→ REQUIRED TASK
Transcribe the whole listing without a single picture. Return a JSON list in which every string is one line; blank lines are skipped.

→ DATA EXTRACT
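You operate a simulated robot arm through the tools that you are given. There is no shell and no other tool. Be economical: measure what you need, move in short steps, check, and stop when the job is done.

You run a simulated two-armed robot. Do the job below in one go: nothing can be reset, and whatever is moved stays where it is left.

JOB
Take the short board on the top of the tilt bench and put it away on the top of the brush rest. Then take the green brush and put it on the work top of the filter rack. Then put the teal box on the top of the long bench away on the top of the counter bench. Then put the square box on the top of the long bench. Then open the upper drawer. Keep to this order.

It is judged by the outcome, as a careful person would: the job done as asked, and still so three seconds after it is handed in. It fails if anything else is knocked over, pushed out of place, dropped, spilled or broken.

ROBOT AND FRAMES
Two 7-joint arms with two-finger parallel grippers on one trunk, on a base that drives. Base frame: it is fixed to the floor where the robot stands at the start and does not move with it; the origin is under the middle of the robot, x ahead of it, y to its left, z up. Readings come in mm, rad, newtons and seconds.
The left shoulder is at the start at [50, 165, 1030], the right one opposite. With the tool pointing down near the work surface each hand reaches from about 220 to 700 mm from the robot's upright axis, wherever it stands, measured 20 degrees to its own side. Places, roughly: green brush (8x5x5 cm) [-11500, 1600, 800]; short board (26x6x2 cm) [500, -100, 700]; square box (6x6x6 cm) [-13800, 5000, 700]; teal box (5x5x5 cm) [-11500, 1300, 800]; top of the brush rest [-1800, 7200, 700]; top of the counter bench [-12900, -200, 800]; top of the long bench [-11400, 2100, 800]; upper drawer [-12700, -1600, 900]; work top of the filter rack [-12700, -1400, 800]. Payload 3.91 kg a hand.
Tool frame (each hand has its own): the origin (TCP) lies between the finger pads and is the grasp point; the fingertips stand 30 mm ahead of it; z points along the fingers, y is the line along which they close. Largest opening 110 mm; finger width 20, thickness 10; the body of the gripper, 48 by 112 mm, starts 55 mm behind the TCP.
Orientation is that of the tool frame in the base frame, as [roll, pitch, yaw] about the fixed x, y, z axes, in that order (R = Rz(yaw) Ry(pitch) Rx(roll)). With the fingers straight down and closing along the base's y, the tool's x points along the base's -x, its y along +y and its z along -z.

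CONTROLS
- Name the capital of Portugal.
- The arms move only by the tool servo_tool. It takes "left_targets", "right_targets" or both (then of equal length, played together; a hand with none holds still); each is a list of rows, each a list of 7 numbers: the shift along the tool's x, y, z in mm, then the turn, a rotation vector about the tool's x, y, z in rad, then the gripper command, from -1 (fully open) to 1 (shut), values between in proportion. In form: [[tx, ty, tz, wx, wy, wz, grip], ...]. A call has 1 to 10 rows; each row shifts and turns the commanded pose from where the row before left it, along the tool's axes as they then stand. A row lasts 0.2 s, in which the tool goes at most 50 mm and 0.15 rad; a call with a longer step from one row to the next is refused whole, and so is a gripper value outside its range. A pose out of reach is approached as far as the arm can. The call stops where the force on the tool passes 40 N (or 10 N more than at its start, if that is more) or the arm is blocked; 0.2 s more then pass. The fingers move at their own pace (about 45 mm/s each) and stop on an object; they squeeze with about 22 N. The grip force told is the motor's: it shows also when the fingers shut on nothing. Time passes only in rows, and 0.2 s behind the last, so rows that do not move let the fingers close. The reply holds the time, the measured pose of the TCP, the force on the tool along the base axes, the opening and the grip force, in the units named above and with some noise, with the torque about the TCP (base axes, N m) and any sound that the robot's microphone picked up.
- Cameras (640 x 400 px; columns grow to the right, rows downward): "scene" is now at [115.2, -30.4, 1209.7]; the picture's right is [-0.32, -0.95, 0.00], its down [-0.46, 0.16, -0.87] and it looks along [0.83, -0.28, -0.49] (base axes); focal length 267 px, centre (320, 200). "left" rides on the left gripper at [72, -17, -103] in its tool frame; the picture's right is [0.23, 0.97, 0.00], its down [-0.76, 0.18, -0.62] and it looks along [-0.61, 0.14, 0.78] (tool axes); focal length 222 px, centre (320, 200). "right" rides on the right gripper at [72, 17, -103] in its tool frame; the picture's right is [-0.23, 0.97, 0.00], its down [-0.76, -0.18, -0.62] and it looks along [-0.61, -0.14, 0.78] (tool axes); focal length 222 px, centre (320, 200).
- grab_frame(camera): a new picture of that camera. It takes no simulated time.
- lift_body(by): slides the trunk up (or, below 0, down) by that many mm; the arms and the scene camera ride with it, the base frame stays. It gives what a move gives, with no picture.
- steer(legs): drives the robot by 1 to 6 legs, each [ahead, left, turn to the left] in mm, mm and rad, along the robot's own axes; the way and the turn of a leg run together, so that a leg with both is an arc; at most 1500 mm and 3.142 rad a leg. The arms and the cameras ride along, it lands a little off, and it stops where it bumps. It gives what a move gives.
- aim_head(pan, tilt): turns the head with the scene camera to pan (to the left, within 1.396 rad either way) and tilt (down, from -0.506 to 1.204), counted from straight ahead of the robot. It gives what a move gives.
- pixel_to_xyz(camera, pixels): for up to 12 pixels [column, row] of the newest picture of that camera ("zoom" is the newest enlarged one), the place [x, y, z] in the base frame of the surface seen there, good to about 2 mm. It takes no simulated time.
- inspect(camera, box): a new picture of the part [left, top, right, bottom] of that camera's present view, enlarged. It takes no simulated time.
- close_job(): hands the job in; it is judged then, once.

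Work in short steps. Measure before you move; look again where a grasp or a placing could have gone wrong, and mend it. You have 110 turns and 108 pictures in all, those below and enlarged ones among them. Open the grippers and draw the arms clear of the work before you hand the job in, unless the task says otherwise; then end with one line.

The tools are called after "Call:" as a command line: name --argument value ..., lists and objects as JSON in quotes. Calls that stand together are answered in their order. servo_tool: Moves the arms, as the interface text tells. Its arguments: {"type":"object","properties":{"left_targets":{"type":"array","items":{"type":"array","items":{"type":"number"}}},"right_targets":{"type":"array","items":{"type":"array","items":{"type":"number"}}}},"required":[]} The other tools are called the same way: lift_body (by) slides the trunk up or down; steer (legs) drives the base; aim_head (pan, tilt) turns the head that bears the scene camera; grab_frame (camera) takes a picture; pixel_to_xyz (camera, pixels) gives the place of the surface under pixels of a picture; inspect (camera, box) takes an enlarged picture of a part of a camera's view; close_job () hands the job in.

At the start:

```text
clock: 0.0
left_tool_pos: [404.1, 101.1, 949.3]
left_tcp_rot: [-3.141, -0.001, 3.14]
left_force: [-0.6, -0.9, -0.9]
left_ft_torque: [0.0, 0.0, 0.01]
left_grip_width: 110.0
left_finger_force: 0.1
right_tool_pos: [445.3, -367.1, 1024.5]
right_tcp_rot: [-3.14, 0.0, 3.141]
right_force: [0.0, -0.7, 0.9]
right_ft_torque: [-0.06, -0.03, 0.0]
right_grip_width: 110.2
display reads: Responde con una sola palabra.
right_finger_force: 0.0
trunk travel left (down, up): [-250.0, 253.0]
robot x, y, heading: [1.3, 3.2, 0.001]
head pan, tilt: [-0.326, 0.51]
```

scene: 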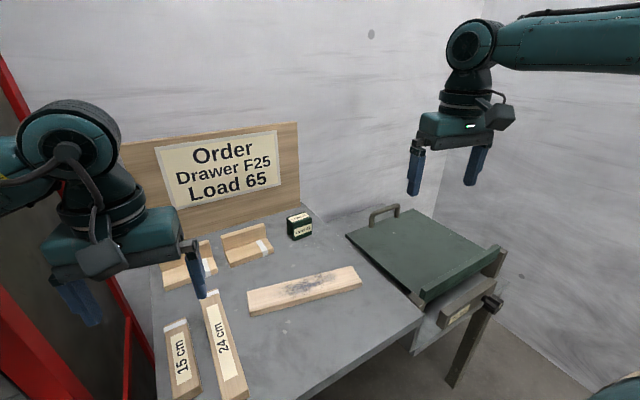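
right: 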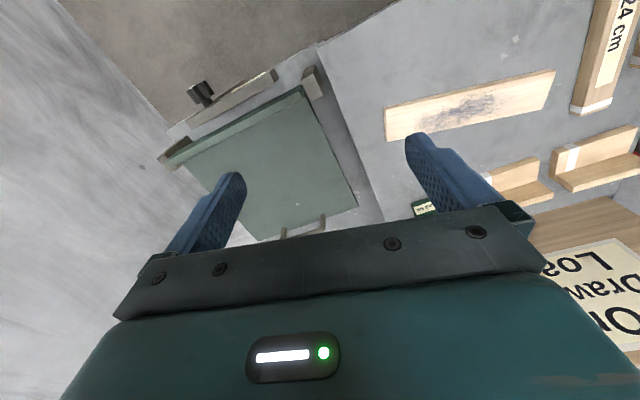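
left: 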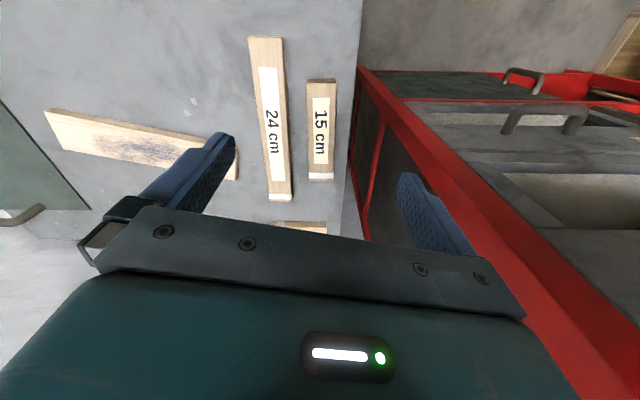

→ ANSWER TO THE EXERCISE
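[
  "You operate a simulated robot arm through the tools that you are given. There is no shell and no other tool. Be economical: measure what you need, move in short steps, check, and stop when the job is done.",
  "You run a simulated two-armed robot. Do the job below in one go: nothing can be reset, and whatever is moved stays where it is left.",
  "JOB",
  "Take the short board on the top of the tilt bench and put it away on the top of the brush rest. Then take the green brush and put it on the work top of the filter rack. Then put the teal box on the top of the long bench away on the top of the counter bench. Then put the square box on the top of the long bench. Then open the upper drawer. Keep to this order.",
  "It is judged by the outcome, as a careful person would: the job done as asked, and still so three seconds after it is handed in. It fails if anything else is knocked over, pushed out of place, dropped, spilled or broken.",
  "ROBOT AND FRAMES",
  "Two 7-joint arms with two-finger parallel grippers on one trunk, on a base that drives. Base frame: it is fixed to the floor where the robot stands at the start and does not move with it; the origin is under the middle of the robot, x ahead of it, y to its left, z up. Readings come in mm, rad, newtons and seconds.",
  "The left shoulder is at the start at [50, 165, 1030], the right one opposite. With the tool pointing down near the work surface each hand reaches from about 220 to 700 mm from the robot's upright axis, wherever it stands, measured 20 degrees to its own side. Places, roughly: green brush (8x5x5 cm) [-11500, 1600, 800]; short board (26x6x2 cm) [500, -100, 700]; square box (6x6x6 cm) [-13800, 5000, 700]; teal box (5x5x5 cm) [-11500, 1300, 800]; top of the brush rest [-1800, 7200, 700]; top of the counter bench [-12900, -200, 800]; top of the long bench [-11400, 2100, 800]; upper drawer [-12700, -1600, 900]; work top of the filter rack [-12700, -1400, 800]. Payload 3.91 kg a hand.",
  "Tool frame (each hand has its own): the origin (TCP) lies between the finger pads and is the grasp point; the fingertips stand 30 mm ahead of it; z points along the fingers, y is the line along which they close. Largest opening 110 mm; finger width 20, thickness 10; the body of the gripper, 48 by 112 mm, starts 55 mm behind the TCP.",
  "Orientation is that of the tool frame in the base frame, as [roll, pitch, yaw] about the fixed x, y, z axes, in that order (R = Rz(yaw) Ry(pitch) Rx(roll)). With the fingers straight down and closing along the base's y, the tool's x points along the base's -x, its y along +y and its z along -z.",
  "CONTROLS",
  "- Name the capital of Portugal.",
  "- The arms move only by the tool servo_tool. It takes \"left_targets\", \"right_targets\" or both (then of equal length, played together; a hand with none holds still); each is a list of rows, each a list of 7 numbers: the shift along the tool's x, y, z in mm, then the turn, a rotation vector about the tool's x, y, z in rad, then the gripper command, from -1 (fully open) to 1 (shut), values between in proportion. In form: [[tx, ty, tz, wx, wy, wz, grip], ...]. A call has 1 to 10 rows; each row shifts and turns the commanded pose from where the row before left it, along the tool's axes as they then stand. A row lasts 0.2 s, in which the tool goes at most 50 mm and 0.15 rad; a call with a longer step from one row to the next is refused whole, and so is a gripper value outside its range. A pose out of reach is approached as far as the arm can. The call stops where the force on the tool passes 40 N (or 10 N more than at its start, if that is more) or the arm is blocked; 0.2 s more then pass. The fingers move at their own pace (about 45 mm/s each) and stop on an object; they squeeze with about 22 N. The grip force told is the motor's: it shows also when the fingers shut on nothing. Time passes only in rows, and 0.2 s behind the last, so rows that do not move let the fingers close. The reply holds the time, the measured pose of the TCP, the force on the tool along the base axes, the opening and the grip force, in the units named above and with some noise, with the torque about the TCP (base axes, N m) and any sound that the robot's microphone picked up.",
  "- Cameras (640 x 400 px; columns grow to the right, rows downward): \"scene\" is now at [115.2, -30.4, 1209.7]; the picture's right is [-0.32, -0.95, 0.00], its down [-0.46, 0.16, -0.87] and it looks along [0.83, -0.28, -0.49] (base axes); focal length 267 px, centre (320, 200). \"left\" rides on the left gripper at [72, -17, -103] in its tool frame; the picture's right is [0.23, 0.97, 0.00], its down [-0.76, 0.18, -0.62] and it looks along [-0.61, 0.14, 0.78] (tool axes); focal length 222 px, centre (320, 200). \"right\" rides on the right gripper at [72, 17, -103] in its tool frame; the picture's right is [-0.23, 0.97, 0.00], its down [-0.76, -0.18, -0.62] and it looks along [-0.61, -0.14, 0.78] (tool axes); focal length 222 px, centre (320, 200).",
  "- grab_frame(camera): a new picture of that camera. It takes no simulated time.",
  "- lift_body(by): slides the trunk up (or, below 0, down) by that many mm; the arms and the scene camera ride with it, the base frame stays. It gives what a move gives, with no picture.",
  "- steer(legs): drives the robot by 1 to 6 legs, each [ahead, left, turn to the left] in mm, mm and rad, along the robot's own axes; the way and the turn of a leg run together, so that a leg with both is an arc; at most 1500 mm and 3.142 rad a leg. The arms and the cameras ride along, it lands a little off, and it stops where it bumps. It gives what a move gives.",
  "- aim_head(pan, tilt): turns the head with the scene camera to pan (to the left, within 1.396 rad either way) and tilt (down, from -0.506 to 1.204), counted from straight ahead of the robot. It gives what a move gives.",
  "- pixel_to_xyz(camera, pixels): for up to 12 pixels [column, row] of the newest picture of that camera (\"zoom\" is the newest enlarged one), the place [x, y, z] in the base frame of the surface seen there, good to about 2 mm. It takes no simulated time.",
  "- inspect(camera, box): a new picture of the part [left, top, right, bottom] of that camera's present view, enlarged. It takes no simulated time.",
  "- close_job(): hands the job in; it is judged then, once.",
  "Work in short steps. Measure before you move; look again where a grasp or a placing could have gone wrong, and mend it. You have 110 turns and 108 pictures in all, those below and enlarged ones among them. Open the grippers and draw the arms clear of the work before you hand the job in, unless the task says otherwise; then end with one line.",
  "The tools are called after \"Call:\" as a command line: name --argument value ..., lists and objects as JSON in quotes. Calls that stand together are answered in their order. servo_tool: Moves the arms, as the interface text tells. Its arguments: {\"type\":\"object\",\"properties\":{\"left_targets\":{\"type\":\"array\",\"items\":{\"type\":\"array\",\"items\":{\"type\":\"number\"}}},\"right_targets\":{\"type\":\"array\",\"items\":{\"type\":\"array\",\"items\":{\"type\":\"number\"}}}},\"required\":[]} The other tools are called the same way: lift_body (by) slides the trunk up or down; steer (legs) drives the base; aim_head (pan, tilt) turns the head that bears the scene camera; grab_frame (camera) takes a picture; pixel_to_xyz (camera, pixels) gives the place of the surface under pixels of a picture; inspect (camera, box) takes an enlarged picture of a part of a camera's view; close_job () hands the job in.",
  "At the start:",
  "```text",
  "clock: 0.0",
  "left_tool_pos: [404.1, 101.1, 949.3]",
  "left_tcp_rot: [-3.141, -0.001, 3.14]",
  "left_force: [-0.6, -0.9, -0.9]",
  "left_ft_torque: [0.0, 0.0, 0.01]",
  "left_grip_width: 110.0",
  "left_finger_force: 0.1",
  "right_tool_pos: [445.3, -367.1, 1024.5]",
  "right_tcp_rot: [-3.14, 0.0, 3.141]",
  "right_force: [0.0, -0.7, 0.9]",
  "right_ft_torque: [-0.06, -0.03, 0.0]",
  "right_grip_width: 110.2",
  "display reads: Responde con una sola palabra.",
  "right_finger_force: 0.0",
  "trunk travel left (down, up): [-250.0, 253.0]",
  "robot x, y, heading: [1.3, 3.2, 0.001]",
  "head pan, tilt: [-0.326, 0.51]",
  "```",
  "scene: ",
  "right: ",
  "left: "
]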